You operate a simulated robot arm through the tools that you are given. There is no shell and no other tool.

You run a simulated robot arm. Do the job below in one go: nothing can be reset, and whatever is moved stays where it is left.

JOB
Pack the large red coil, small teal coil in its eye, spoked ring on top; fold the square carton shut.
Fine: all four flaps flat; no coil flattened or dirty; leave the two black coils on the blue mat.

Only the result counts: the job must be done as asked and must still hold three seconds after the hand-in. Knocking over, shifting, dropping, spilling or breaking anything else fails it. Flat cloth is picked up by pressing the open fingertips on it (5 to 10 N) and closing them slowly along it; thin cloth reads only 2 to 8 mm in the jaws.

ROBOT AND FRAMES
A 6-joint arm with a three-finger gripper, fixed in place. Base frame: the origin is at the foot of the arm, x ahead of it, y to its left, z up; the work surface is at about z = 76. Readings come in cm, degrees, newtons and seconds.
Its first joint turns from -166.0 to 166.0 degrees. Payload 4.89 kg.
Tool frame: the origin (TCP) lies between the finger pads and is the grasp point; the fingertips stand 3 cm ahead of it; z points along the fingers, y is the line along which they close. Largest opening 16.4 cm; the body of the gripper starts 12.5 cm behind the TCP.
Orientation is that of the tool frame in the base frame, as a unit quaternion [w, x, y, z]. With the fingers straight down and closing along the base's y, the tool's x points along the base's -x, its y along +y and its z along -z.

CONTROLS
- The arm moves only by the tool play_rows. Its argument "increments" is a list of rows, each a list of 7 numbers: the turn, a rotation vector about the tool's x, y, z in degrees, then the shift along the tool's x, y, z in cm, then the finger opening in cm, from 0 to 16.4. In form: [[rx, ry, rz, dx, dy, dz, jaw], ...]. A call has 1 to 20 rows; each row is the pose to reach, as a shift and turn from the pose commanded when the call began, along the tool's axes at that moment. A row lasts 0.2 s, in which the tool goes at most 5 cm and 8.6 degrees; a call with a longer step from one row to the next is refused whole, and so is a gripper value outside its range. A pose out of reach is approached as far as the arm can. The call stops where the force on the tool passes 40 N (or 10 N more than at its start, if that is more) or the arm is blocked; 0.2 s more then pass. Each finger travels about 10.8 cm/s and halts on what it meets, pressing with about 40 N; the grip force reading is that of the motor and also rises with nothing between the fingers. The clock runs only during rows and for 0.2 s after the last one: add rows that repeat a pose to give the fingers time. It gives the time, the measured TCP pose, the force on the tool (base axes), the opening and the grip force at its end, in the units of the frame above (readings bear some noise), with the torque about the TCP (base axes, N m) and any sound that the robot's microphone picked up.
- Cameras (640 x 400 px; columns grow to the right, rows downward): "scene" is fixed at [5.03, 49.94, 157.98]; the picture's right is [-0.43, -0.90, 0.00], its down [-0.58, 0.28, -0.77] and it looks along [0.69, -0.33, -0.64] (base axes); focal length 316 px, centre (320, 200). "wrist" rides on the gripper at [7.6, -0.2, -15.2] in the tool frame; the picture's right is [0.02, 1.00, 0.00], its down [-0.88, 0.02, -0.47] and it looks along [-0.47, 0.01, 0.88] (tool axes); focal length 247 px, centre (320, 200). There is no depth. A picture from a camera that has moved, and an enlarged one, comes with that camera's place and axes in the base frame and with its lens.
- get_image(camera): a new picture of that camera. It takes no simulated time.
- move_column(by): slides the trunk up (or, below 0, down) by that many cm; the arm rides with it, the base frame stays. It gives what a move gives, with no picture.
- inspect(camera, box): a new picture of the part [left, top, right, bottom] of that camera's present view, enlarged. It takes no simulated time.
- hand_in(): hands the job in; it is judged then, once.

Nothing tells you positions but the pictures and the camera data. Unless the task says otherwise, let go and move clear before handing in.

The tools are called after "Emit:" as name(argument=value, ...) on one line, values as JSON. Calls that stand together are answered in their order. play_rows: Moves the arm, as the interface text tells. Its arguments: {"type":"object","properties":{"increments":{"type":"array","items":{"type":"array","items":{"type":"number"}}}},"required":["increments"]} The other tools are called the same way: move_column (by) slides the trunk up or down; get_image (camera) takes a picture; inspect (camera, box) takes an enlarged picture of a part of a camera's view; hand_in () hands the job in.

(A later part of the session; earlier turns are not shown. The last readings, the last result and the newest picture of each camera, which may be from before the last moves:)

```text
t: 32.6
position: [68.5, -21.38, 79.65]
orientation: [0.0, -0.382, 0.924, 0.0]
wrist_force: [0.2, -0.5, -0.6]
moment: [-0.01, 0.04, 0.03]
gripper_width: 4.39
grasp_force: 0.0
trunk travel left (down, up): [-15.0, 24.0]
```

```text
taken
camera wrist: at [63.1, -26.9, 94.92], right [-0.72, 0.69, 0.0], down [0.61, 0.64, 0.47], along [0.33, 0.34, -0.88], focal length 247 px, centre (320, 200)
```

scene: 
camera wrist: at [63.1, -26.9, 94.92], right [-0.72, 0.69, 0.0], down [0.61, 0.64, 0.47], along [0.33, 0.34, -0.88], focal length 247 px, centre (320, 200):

● ● ●

Output the listing above exactly as it appears.

You operate a simulated robot arm through the tools that you are given. There is no shell and no other tool.

You run a simulated robot arm. Do the job below in one go: nothing can be reset, and whatever is moved stays where it is left.

JOB
Pack the large red coil, small teal coil in its eye, spoked ring on top; fold the square carton shut.
Fine: all four flaps flat; no coil flattened or dirty; leave the two black coils on the blue mat.

Only the result counts: the job must be done as asked and must still hold three seconds after the hand-in. Knocking over, shifting, dropping, spilling or breaking anything else fails it. Flat cloth is picked up by pressing the open fingertips on it (5 to 10 N) and closing them slowly along it; thin cloth reads only 2 to 8 mm in the jaws.

ROBOT AND FRAMES
A 6-joint arm with a three-finger gripper, fixed in place. Base frame: the origin is at the foot of the arm, x ahead of it, y to its left, z up; the work surface is at about z = 76. Readings come in cm, degrees, newtons and seconds.
Its first joint turns from -166.0 to 166.0 degrees. Payload 4.89 kg.
Tool frame: the origin (TCP) lies between the finger pads and is the grasp point; the fingertips stand 3 cm ahead of it; z points along the fingers, y is the line along which they close. Largest opening 16.4 cm; the body of the gripper starts 12.5 cm behind the TCP.
Orientation is that of the tool frame in the base frame, as a unit quaternion [w, x, y, z]. With the fingers straight down and closing along the base's y, the tool's x points along the base's -x, its y along +y and its z along -z.

CONTROLS
- The arm moves only by the tool play_rows. Its argument "increments" is a list of rows, each a list of 7 numbers: the turn, a rotation vector about the tool's x, y, z in degrees, then the shift along the tool's x, y, z in cm, then the finger opening in cm, from 0 to 16.4. In form: [[rx, ry, rz, dx, dy, dz, jaw], ...]. A call has 1 to 20 rows; each row is the pose to reach, as a shift and turn from the pose commanded when the call began, along the tool's axes at that moment. A row lasts 0.2 s, in which the tool goes at most 5 cm and 8.6 degrees; a call with a longer step from one row to the next is refused whole, and so is a gripper value outside its range. A pose out of reach is approached as far as the arm can. The call stops where the force on the tool passes 40 N (or 10 N more than at its start, if that is more) or the arm is blocked; 0.2 s more then pass. Each finger travels about 10.8 cm/s and halts on what it meets, pressing with about 40 N; the grip force reading is that of the motor and also rises with nothing between the fingers. The clock runs only during rows and for 0.2 s after the last one: add rows that repeat a pose to give the fingers time. It gives the time, the measured TCP pose, the force on the tool (base axes), the opening and the grip force at its end, in the units of the frame above (readings bear some noise), with the torque about the TCP (base axes, N m) and any sound that the robot's microphone picked up.
- Cameras (640 x 400 px; columns grow to the right, rows downward): "scene" is fixed at [5.03, 49.94, 157.98]; the picture's right is [-0.43, -0.90, 0.00], its down [-0.58, 0.28, -0.77] and it looks along [0.69, -0.33, -0.64] (base axes); focal length 316 px, centre (320, 200). "wrist" rides on the gripper at [7.6, -0.2, -15.2] in the tool frame; the picture's right is [0.02, 1.00, 0.00], its down [-0.88, 0.02, -0.47] and it looks along [-0.47, 0.01, 0.88] (tool axes); focal length 247 px, centre (320, 200). There is no depth. A picture from a camera that has moved, and an enlarged one, comes with that camera's place and axes in the base frame and with its lens.
- get_image(camera): a new picture of that camera. It takes no simulated time.
- move_column(by): slides the trunk up (or, below 0, down) by that many cm; the arm rides with it, the base frame stays. It gives what a move gives, with no picture.
- inspect(camera, box): a new picture of the part [left, top, right, bottom] of that camera's present view, enlarged. It takes no simulated time.
- hand_in(): hands the job in; it is judged then, once.

Nothing tells you positions but the pictures and the camera data. Unless the task says otherwise, let go and move clear before handing in.

The tools are called after "Emit:" as name(argument=value, ...) on one line, values as JSON. Calls that stand together are answered in their order. play_rows: Moves the arm, as the interface text tells. Its arguments: {"type":"object","properties":{"increments":{"type":"array","items":{"type":"array","items":{"type":"number"}}}},"required":["increments"]} The other tools are called the same way: move_column (by) slides the trunk up or down; get_image (camera) takes a picture; inspect (camera, box) takes an enlarged picture of a part of a camera's view; hand_in () hands the job in.

(A later part of the session; earlier turns are not shown. The last readings, the last result and the newest picture of each camera, which may be from before the last moves:)

```text
t: 32.6
position: [68.5, -21.38, 79.65]
orientation: [0.0, -0.382, 0.924, 0.0]
wrist_force: [0.2, -0.5, -0.6]
moment: [-0.01, 0.04, 0.03]
gripper_width: 4.39
grasp_force: 0.0
trunk travel left (down, up): [-15.0, 24.0]
```

```text
taken
camera wrist: at [63.1, -26.9, 94.92], right [-0.72, 0.69, 0.0], down [0.61, 0.64, 0.47], along [0.33, 0.34, -0.88], focal length 247 px, centre (320, 200)
```

scene: 
camera wrist: at [63.1, -26.9, 94.92], right [-0.72, 0.69, 0.0], down [0.61, 0.64, 0.47], along [0.33, 0.34, -0.88], focal length 247 px, centre (320, 200):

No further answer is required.